▸ Exercise details: Show all lines from the data that include the word "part".
# Start of Recorded data
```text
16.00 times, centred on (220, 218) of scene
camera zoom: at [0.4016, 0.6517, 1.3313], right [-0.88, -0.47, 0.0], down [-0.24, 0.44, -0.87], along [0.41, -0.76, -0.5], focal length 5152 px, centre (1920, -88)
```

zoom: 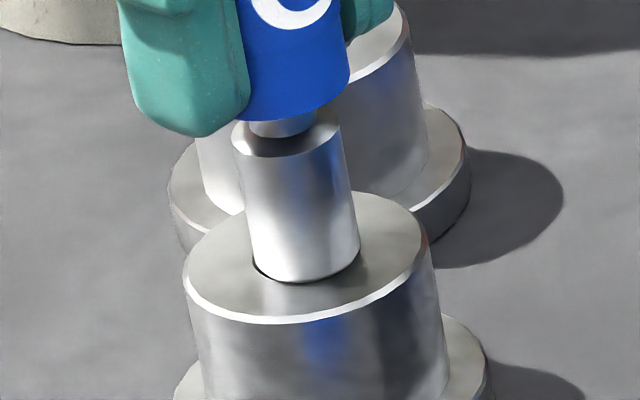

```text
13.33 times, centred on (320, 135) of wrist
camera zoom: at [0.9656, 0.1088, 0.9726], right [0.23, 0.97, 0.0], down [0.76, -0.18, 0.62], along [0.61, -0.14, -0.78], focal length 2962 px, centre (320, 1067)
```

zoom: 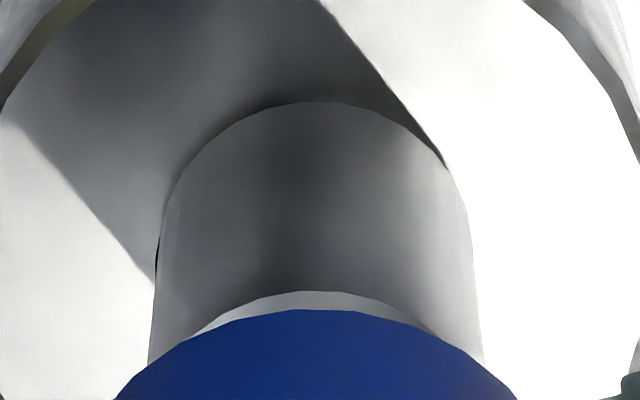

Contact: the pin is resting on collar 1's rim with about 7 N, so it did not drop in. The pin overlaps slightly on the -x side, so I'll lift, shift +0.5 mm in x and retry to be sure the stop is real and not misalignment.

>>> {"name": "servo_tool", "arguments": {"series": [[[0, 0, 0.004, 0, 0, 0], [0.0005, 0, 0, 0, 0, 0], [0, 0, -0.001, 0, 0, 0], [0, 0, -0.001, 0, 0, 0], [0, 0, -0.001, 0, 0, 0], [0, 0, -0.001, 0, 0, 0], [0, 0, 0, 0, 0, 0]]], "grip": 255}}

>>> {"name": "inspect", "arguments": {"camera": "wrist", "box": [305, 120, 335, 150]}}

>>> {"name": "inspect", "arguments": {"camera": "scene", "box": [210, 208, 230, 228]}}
# End of Recorded data
# Start of Recorded data
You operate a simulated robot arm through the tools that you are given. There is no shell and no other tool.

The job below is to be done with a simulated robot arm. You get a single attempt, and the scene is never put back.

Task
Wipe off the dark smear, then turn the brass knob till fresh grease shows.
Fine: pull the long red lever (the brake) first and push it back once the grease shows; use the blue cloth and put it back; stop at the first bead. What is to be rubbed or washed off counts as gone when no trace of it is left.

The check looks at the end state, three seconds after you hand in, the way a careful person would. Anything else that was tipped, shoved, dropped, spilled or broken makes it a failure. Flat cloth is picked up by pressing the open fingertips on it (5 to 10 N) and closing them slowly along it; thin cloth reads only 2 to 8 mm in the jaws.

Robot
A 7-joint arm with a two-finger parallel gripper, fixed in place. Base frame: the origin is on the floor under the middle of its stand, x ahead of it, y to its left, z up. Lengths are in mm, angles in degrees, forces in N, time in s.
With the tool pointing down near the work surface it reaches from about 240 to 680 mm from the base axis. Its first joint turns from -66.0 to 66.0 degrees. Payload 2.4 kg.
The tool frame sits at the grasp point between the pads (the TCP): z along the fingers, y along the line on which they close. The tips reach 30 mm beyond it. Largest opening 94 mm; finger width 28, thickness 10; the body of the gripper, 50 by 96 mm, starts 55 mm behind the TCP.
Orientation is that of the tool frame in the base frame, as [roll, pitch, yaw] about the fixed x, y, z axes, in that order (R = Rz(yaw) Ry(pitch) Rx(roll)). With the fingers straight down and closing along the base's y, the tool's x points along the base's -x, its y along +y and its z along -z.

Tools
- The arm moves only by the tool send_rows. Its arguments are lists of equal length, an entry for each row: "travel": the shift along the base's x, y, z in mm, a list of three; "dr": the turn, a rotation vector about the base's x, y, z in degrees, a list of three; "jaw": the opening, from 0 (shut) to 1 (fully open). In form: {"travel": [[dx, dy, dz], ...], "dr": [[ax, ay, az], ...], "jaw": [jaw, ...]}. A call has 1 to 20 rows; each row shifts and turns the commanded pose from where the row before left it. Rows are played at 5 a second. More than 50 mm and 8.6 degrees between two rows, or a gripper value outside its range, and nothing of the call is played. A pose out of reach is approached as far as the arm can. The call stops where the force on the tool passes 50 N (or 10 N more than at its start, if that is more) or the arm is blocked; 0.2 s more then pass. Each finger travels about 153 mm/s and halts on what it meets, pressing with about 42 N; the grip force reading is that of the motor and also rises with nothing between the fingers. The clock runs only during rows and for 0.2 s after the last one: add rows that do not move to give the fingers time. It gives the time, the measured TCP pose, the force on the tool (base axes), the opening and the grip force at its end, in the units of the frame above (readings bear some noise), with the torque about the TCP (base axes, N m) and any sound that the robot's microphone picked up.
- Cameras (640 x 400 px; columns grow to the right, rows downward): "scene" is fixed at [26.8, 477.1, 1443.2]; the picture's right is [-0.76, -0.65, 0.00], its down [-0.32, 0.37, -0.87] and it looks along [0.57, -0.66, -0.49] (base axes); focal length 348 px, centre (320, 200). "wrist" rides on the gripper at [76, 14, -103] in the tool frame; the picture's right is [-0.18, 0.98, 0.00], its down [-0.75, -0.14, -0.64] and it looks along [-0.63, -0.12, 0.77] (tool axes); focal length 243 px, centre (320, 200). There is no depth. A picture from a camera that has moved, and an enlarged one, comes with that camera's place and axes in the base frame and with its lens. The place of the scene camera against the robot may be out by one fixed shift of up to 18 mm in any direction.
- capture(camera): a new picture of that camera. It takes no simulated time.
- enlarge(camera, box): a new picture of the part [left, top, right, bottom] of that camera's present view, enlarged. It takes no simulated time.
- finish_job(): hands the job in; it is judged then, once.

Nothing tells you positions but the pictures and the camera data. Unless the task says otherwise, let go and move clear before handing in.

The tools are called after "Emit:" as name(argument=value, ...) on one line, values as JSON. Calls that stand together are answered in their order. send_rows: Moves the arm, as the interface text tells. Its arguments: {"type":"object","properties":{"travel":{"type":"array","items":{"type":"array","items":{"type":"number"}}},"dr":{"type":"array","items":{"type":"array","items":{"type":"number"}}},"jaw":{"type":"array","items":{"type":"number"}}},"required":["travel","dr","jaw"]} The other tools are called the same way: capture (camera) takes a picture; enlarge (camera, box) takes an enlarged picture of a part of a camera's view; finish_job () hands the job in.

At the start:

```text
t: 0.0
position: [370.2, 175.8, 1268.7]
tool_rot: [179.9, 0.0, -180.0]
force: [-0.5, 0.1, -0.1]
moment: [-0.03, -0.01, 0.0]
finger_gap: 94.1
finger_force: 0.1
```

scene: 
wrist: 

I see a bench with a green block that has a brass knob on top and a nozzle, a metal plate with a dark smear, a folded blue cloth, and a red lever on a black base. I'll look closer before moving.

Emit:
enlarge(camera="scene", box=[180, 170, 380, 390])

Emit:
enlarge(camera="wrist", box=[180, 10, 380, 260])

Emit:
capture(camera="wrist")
# End of Recorded data
# Start of Recorded data
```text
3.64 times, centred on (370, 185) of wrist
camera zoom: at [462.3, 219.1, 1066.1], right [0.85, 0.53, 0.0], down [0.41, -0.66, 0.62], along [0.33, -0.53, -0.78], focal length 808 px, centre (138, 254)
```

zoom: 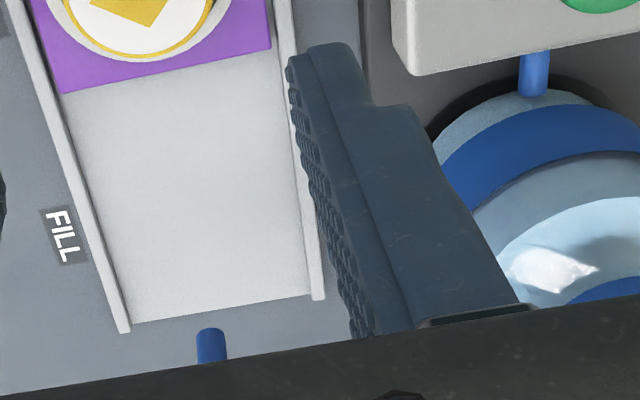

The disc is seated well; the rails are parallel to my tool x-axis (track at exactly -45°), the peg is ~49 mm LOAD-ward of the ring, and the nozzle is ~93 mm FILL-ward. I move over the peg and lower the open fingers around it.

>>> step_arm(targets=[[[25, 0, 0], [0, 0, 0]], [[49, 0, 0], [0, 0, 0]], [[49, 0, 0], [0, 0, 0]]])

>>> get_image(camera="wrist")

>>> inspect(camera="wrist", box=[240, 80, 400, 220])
# End of Recorded data
▸ Solved exercise:
- enlarge(camera, box): a new picture of the part [left, top, right, bottom] of that camera's present view, enlarged. It takes no simulated time.
The tools are called after "Emit:" as name(argument=value, ...) on one line, values as JSON. Calls that stand together are answered in their order. send_rows: Moves the arm, as the interface text tells. Its arguments: {"type":"object","properties":{"travel":{"type":"array","items":{"type":"array","items":{"type":"number"}}},"dr":{"type":"array","items":{"type":"array","items":{"type":"number"}}},"jaw":{"type":"array","items":{"type":"number"}}},"required":["travel","dr","jaw"]} The other tools are called the same way: capture (camera) takes a picture; enlarge (camera, box) takes an enlarged picture of a part of a camera's view; finish_job () hands the job in.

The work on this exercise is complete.